Monday, February 4, 2008

The Way of the Peaceful Warrior

I was looking for something to read. My wife suggested a book that she just finished reading. She left it on the book case downstairs.

I'm sure she told me the title, but I just didn't pay attention. I figured that if it was any good, it would reveal itself to me. And I was hoping I would find something better. Perhaps I'd find one of Terry Pratchett's Discworld novels that I didn't know I had. Or I might get the urge to reread Douglas Adams' "Hitchhiker's Guide to the Galaxy" trilogy, again, for the fourth or fifth time.

In any event, I browsed our stacks, thinking that Updike's "Rabbit Run" might be worth reading again. Or possibly the James Herriot series "All Creatures Great and Small," for some light escapism. I also considered "A Year in the Maine Woods" -- it might make me feel as though our winter is mild and easy compared to the one Bernd Heinrich experienced.

Then I spied Dan Millman's "The Way of the Peaceful Warrior" crammed horizontally way up on top of the books on the top shelf. When I pulled it down and saw the cover, I finally remembered reading it back in 1991 when I was struggling through the last two semesters of engineering school.

Flashback:
I'm having trouble with this material. It's difficult to understand, and I just can't focus on it. And there's so little time because the workload is heavy. Am I retarded?

But I'm having an equally bad realization. What could be as bad as thinking you're retarded? How about realizing that you have no interest in the topic you decided to major in? It's not just a lack of interest, actually. No, I'm beginning to really loathe engineering. I'm so tired of it.
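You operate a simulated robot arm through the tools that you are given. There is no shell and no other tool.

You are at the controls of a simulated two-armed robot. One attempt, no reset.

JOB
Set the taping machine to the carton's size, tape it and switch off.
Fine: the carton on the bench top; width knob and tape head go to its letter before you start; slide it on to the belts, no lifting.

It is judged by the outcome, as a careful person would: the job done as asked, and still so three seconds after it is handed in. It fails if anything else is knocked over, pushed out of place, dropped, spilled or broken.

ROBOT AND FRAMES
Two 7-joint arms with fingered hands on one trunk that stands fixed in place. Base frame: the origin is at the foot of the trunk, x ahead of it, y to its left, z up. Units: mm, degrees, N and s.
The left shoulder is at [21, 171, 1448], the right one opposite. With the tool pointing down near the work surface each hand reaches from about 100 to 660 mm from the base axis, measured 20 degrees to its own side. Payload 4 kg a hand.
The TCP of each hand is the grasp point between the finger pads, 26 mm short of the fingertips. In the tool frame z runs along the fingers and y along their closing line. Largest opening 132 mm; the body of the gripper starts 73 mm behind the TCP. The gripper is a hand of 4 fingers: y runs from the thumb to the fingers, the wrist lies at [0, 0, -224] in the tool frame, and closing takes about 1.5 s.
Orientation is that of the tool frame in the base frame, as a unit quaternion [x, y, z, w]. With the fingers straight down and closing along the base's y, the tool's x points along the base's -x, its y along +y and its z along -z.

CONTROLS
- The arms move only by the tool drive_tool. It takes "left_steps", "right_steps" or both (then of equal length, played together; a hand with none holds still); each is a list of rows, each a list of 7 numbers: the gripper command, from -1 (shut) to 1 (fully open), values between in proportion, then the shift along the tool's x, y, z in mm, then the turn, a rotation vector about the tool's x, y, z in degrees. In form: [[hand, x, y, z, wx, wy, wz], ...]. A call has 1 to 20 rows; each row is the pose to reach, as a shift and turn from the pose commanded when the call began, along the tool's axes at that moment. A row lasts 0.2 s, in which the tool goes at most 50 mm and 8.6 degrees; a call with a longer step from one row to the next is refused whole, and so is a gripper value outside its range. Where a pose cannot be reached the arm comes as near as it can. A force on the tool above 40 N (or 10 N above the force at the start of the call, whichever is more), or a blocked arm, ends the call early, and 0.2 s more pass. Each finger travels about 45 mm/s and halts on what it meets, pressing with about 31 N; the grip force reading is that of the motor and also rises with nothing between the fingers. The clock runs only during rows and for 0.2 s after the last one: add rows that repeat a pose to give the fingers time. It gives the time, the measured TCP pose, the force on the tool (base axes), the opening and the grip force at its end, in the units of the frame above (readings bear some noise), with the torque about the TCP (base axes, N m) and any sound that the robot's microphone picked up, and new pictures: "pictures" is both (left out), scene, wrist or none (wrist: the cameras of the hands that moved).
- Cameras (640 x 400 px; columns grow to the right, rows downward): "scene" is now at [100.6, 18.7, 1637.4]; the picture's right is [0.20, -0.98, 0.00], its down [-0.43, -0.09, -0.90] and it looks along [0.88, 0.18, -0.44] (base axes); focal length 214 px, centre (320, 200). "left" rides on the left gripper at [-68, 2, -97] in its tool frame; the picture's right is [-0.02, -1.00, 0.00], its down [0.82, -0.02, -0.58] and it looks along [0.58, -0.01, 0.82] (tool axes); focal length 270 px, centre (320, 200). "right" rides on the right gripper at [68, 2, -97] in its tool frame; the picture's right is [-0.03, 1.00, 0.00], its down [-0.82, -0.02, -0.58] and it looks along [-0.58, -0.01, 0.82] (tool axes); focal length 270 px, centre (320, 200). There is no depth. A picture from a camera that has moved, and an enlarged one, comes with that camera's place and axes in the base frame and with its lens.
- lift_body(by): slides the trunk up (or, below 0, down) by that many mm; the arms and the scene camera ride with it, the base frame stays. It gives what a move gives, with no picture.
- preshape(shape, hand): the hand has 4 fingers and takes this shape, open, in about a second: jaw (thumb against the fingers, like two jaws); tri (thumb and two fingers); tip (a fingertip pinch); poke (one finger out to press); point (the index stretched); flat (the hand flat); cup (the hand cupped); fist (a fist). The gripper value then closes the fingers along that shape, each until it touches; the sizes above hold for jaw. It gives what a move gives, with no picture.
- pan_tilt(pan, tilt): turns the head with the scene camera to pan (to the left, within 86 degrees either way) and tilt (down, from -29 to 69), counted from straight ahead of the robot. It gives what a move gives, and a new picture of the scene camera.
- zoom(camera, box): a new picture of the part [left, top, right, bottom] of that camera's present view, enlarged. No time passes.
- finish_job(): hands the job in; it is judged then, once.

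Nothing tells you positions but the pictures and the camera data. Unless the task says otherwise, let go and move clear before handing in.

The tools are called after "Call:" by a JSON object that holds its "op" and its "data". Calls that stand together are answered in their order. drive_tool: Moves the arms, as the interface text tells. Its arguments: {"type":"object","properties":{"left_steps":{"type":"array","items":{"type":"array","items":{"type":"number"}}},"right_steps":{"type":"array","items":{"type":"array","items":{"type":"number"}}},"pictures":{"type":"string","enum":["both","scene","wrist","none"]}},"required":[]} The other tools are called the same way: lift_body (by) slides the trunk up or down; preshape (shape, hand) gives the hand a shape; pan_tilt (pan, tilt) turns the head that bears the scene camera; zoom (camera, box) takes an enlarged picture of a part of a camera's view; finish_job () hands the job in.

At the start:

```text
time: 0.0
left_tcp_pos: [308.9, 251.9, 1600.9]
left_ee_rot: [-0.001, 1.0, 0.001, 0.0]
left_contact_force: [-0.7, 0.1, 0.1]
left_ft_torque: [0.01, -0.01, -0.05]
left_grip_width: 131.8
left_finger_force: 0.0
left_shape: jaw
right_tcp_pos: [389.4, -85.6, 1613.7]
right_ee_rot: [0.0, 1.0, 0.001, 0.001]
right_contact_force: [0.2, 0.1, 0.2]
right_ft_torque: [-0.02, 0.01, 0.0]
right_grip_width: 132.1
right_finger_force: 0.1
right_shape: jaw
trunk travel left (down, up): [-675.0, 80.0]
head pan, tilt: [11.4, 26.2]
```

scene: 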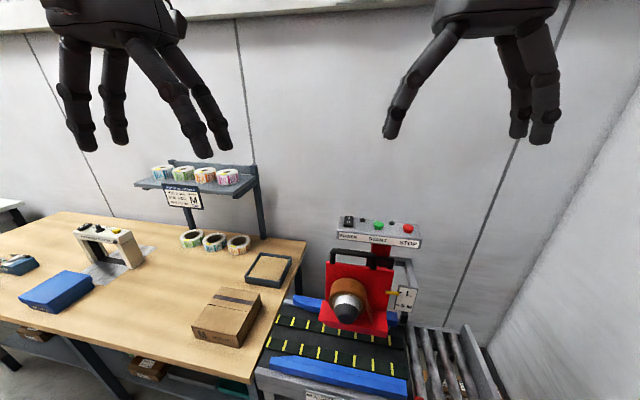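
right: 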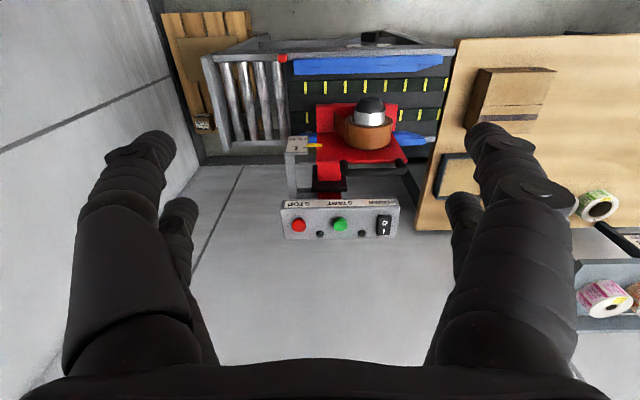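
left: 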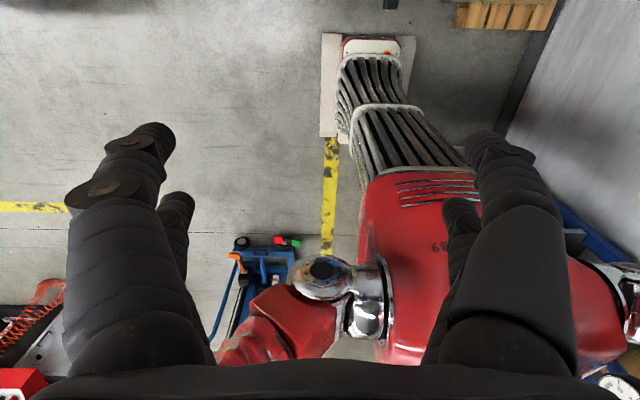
And what about the future? What am I going to do if/when I'm done with school? Do I go on to graduate school? I start looking at graduate school programs, but the research they do all seems very complicated, boring and meaningless. I fill out a few applications and even a grant (more work/deadlines). I also dread having to start interviewing again. Do I really want to pretend that I've always wanted work on Doppler detectors for mine shafts, that it's something I've longed to do my whole life, and that it would take precedence over my personal life?

I've lost my appetite. I've lost my appetite because I feel like puking all the time. I'm normally a loner. But I start hanging out with my classmates. Because if I don't, I feel the panic creep over me like a cold electric fog. My classmates distract me enough so that I can eat a bit of food from the campus cafeteria.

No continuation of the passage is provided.